··· Data excerpt ···
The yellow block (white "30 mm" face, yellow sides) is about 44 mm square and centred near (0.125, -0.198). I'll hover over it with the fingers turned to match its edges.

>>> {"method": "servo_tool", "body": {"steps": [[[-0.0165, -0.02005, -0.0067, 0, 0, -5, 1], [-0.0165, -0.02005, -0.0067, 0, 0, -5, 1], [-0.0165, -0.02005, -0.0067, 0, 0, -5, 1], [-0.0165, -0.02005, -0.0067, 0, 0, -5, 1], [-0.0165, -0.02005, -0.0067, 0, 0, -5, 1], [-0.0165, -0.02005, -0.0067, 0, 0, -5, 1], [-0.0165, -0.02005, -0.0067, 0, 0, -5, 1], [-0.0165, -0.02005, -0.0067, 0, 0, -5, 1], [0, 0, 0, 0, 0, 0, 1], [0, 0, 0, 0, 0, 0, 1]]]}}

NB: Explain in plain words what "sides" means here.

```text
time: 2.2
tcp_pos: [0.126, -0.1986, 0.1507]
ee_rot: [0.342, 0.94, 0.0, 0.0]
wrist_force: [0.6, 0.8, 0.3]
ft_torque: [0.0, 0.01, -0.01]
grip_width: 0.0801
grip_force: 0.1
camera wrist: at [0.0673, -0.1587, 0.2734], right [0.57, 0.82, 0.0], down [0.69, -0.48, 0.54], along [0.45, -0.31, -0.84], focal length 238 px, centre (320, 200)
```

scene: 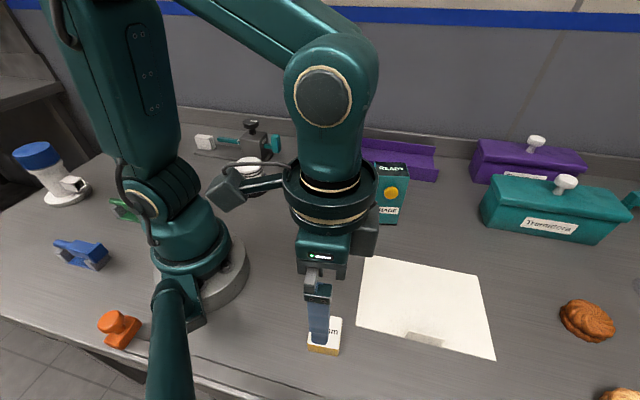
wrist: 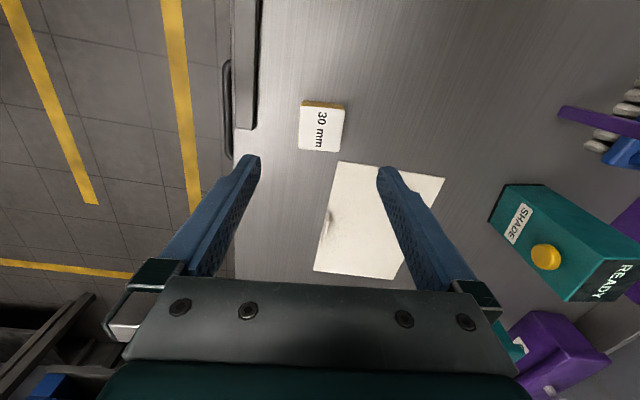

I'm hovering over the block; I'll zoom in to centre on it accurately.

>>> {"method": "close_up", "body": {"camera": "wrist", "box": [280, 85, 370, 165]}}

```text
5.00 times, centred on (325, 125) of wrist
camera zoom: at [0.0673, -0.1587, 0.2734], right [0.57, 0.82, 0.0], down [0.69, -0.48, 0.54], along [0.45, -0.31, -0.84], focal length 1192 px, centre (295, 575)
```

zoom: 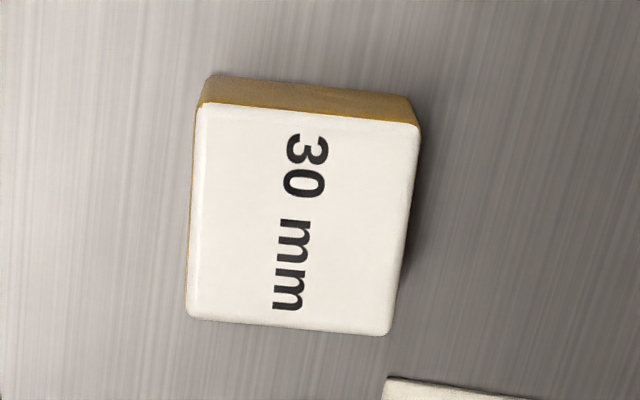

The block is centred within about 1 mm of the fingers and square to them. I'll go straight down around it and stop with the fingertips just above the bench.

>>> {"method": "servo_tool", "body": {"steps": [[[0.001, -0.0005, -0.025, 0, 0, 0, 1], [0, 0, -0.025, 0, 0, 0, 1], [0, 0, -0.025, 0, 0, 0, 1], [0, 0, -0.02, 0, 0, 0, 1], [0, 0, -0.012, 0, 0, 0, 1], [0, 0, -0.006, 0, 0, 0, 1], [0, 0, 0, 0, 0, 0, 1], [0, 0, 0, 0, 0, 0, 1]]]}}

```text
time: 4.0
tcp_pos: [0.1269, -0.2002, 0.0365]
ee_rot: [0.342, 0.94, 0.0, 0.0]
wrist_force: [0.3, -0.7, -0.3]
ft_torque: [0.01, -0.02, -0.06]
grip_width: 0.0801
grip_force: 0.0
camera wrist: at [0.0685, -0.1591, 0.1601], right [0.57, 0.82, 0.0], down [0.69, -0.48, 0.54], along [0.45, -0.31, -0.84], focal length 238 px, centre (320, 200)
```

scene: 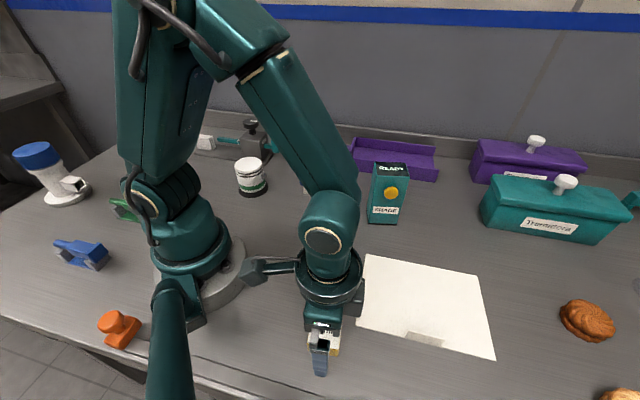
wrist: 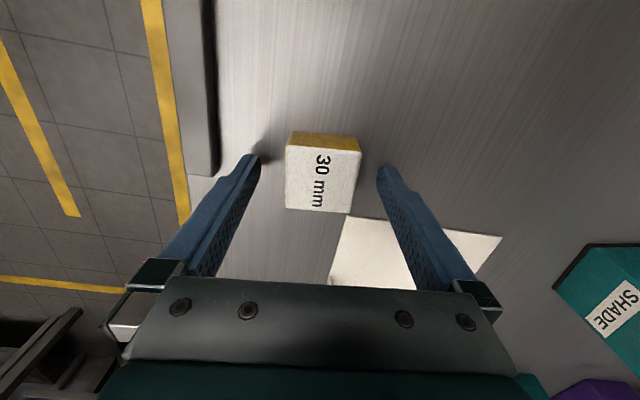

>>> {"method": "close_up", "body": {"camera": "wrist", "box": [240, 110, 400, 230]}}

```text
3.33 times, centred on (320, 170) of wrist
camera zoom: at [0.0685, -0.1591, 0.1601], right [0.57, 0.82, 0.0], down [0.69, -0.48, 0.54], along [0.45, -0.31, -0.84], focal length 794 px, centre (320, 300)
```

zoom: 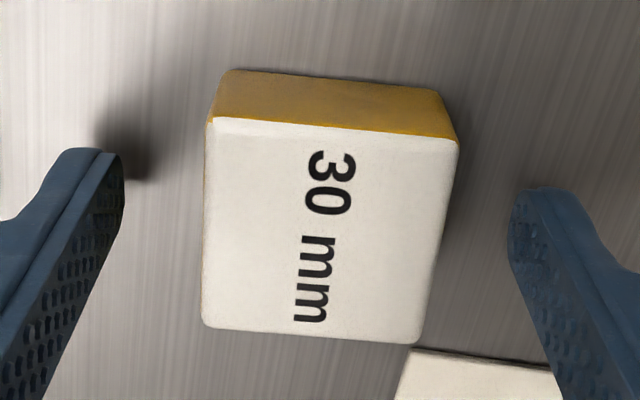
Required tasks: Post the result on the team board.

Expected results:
··· Extract ···
I. The Films of the Bourgeoisie

THE events of the past two years in Germany have shown us very clearly and brutally how important it is to analyze and clarify bourgeois film propaganda. Fascism did not drop from the sky overnight. Seventeen million votes–a great mass movement must have been prepared over a long period, and by means of the most diverse methods of influence. We, in Germany, were not sufficiently prepared theoretically to evaluate and combat the subtle, uncommonly cunning forms of influence used in pre-Nazi films. We did not see just what psycho-technical methods they enlisted to bring the petty bourgeois mass into the fascist current. It is our problem now to liquidate this theoretical shallowness. In countries other than Germany the danger is still in the stage where it can be opposed more successfully than is now possible in Germany.

A few examples will show how the bourgeois film has been used not only to divert but to convert–how it was used in Germany and how it is being used elsewhere now to create a definite fascist ideology. I want to indicate the psychological influences that were employed in Germany to snare the sympathy of the blindly confident, blissfully ignorant petty bourgeois mass which was not clearly petty bourgeois mass which was not clearly conscious of its own interests.
···
Required tasks:
A: Quote the extract word for word, starting at "A few examples" and ending with "its own interests.".
B: Could you carry on with the extract from where it ends?

Expected results:
A:
A few examples will show how the bourgeois film has been used not only to divert but to convert–how it was used in Germany and how it is being used elsewhere now to create a definite fascist ideology. I want to indicate the psychological influences that were employed in Germany to snare the sympathy of the blindly confident, blissfully ignorant petty bourgeois mass which was not clearly petty bourgeois mass which was not clearly conscious of its own interests.

B:
Goebbels, Leni Riefenstahl and Hitler

Why does every bourgeois film employ love as its theme? Not only because it is a pleasant thing, which diverts, but also, because love is portrayed as a power of nature that has nothing to do with social concerns. We know that this is not true. But the bourgeois film presents it in this manner. In these films love is victorious over all class contradictions. They influence the petty bourgeois by suggestion; there are powerful contradictions in the social situation, but in the movies, love is all.

The second main theme is crime, the detective story. The film shows how a safe is cracked, but not how it is filled. The petty bourgeois is diverted by one danger (that of the robber) from the other. But how does conversion enter here? Who is the detective, the hero? The protector of private property. Because this figure is idealized, the worth and the meaning of private property is idealized. Have you seen films in which the burglars are poor people, who steal for a piece of bread? The social problem is not mentioned once in this form. We are in such high society that even the burglar appears in a full dress suit. However, in Germany, poor people were shown in films. These films about “poor people” are no less dangerous than the others. Even in the best of them only those who have fallen by the wayside, the lumpen-proletariat are shown: drunkards, thieves, beggars, people who are so humbled and poor, that they are portrayed as victims.

What is the psychology and influence of this type of film? When the petty bourgeois sees misery where help is no longer possible, he is partly soothed. Because, when you cannot help any more, you need not help any more. Therefore these broken creatures are not dangerous people.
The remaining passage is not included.